I’m sure that many will describe the book as unrealistic and to those, I would say that Levithan has chosen not to go down the typical route. The Utopia – of equally-treated sexuality – he has created is used very cleverly to show what he thinks is achievable and also to provide a contrast for Tony and the issues he endures with his family. I do, however, question Tony’s curfew in the opening page. Paul tells us that his parents think he’s at a study group but that he has to be back by midnight. I just wonder if his parents are that naive.
Setting: I feel like we get to see what we need to see in this story. It’s a simple story with a lot of complex and colourful characters. Levithan anchors us in these places so that it feels like we are actually there, right beside the characters he has created. In Noah’s room, we can visualise the whimsical styling; when Paul is at school, we can imagine this as a typical American high school (at least as far as the setting is concerned). I would like to get just a little bit more when it comes to exploring this town. I’d like to know more about some of the other places that exist in this Utopic town.

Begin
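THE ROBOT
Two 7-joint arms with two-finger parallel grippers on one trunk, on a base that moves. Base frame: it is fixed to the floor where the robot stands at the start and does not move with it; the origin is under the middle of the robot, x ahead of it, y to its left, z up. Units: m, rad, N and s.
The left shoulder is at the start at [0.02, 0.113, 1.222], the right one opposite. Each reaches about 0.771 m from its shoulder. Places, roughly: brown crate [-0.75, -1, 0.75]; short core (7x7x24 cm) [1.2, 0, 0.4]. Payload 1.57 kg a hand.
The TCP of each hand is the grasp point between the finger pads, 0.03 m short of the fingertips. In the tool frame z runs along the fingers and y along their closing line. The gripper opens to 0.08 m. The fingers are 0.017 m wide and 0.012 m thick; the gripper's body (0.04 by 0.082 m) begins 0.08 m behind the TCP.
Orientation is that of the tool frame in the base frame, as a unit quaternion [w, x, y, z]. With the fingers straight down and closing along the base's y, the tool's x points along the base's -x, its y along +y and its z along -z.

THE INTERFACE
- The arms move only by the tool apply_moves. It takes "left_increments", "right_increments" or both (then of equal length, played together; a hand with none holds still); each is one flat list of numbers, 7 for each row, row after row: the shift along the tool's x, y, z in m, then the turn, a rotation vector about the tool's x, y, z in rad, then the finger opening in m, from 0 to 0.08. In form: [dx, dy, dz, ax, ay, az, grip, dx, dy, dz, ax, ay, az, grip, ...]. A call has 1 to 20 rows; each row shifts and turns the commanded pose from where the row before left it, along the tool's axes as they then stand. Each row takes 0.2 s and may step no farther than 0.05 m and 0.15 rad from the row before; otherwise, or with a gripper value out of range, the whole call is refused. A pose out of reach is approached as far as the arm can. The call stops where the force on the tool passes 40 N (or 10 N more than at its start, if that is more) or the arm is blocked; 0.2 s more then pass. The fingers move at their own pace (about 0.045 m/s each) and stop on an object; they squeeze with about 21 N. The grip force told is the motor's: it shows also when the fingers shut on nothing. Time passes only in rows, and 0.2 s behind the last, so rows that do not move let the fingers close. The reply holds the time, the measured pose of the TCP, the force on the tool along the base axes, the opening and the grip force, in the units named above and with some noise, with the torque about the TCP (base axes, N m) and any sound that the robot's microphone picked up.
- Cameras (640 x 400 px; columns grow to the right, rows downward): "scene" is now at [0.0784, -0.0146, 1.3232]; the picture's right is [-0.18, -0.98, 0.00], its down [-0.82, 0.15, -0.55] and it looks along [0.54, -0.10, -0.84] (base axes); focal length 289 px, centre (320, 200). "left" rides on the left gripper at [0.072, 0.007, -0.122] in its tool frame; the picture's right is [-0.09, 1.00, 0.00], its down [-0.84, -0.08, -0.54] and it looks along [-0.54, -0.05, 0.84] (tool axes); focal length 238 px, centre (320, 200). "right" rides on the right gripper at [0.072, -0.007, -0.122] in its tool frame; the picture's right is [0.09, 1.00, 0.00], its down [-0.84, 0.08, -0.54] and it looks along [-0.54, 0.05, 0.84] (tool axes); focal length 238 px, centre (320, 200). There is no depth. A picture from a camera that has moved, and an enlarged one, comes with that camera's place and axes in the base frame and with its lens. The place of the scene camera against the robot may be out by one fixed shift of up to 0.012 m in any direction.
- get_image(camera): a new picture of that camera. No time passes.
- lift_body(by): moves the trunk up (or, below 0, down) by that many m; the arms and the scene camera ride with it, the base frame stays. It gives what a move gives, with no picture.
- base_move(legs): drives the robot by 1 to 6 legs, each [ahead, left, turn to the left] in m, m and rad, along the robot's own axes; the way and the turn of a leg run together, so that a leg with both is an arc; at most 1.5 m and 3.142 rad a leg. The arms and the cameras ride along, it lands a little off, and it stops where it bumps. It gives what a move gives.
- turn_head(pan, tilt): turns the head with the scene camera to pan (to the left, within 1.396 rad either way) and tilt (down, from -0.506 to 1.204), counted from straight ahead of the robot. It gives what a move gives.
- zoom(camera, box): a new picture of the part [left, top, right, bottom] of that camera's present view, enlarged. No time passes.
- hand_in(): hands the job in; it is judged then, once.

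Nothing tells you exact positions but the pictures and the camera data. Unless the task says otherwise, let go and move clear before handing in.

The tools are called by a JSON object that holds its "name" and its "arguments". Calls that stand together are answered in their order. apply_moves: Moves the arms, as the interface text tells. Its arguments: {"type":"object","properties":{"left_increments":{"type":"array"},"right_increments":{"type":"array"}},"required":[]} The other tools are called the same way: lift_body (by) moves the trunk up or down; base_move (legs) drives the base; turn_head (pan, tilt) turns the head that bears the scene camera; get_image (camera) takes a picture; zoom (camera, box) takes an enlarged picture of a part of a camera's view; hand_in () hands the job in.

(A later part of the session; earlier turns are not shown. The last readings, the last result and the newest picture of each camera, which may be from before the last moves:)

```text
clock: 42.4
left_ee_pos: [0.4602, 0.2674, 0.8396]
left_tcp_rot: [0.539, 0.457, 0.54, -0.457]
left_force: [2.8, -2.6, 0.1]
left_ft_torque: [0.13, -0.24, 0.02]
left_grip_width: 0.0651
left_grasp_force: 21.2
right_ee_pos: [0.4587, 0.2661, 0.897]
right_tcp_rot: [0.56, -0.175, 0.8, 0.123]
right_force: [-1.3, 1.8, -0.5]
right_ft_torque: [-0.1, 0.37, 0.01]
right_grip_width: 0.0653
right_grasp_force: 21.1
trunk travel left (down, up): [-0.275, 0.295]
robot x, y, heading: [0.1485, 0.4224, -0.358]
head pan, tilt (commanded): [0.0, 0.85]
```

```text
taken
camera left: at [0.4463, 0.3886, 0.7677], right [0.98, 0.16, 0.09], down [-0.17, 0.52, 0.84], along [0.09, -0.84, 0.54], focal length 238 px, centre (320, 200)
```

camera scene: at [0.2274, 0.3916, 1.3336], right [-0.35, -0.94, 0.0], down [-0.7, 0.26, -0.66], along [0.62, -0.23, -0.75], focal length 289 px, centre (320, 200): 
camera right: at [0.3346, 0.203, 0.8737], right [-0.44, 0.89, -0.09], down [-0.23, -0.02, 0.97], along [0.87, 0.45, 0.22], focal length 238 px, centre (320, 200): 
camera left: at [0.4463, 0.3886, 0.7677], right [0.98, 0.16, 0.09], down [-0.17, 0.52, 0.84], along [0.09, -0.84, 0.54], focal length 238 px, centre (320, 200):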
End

Comparative Literature/Originality: It’s difficult to gauge this book within YA canon – many of which touch on gay issues like Cassandra Clare in The Mortal Instruments series or Stephen Chbosky’s The Perks of Being a Wallflower. Boy Meets Boy brings a fresh voice to the genre; an array of vivid, colourful and well-thought-out characters. The story is simple but then again, the best things in life are. The angle Levithan takes is unexpected and instead of weaving a tale chronicling the trials and tribulations (homophobia at school, issues with family and friends) of a gay adolescent, he tells us something that makes us smile, makes us laugh, makes us cry. If you Google “gay teen fiction”, I have no doubt that you will find hundreds of books that take the homophobic avenue, and while there is nothing wrong with this, Levithan offers us a fresh and different story and for that, I commend him.
Summary: It’ll make you laugh. It’ll make you cry. And then it’ll make you laugh again. A fresh take on same-sex love.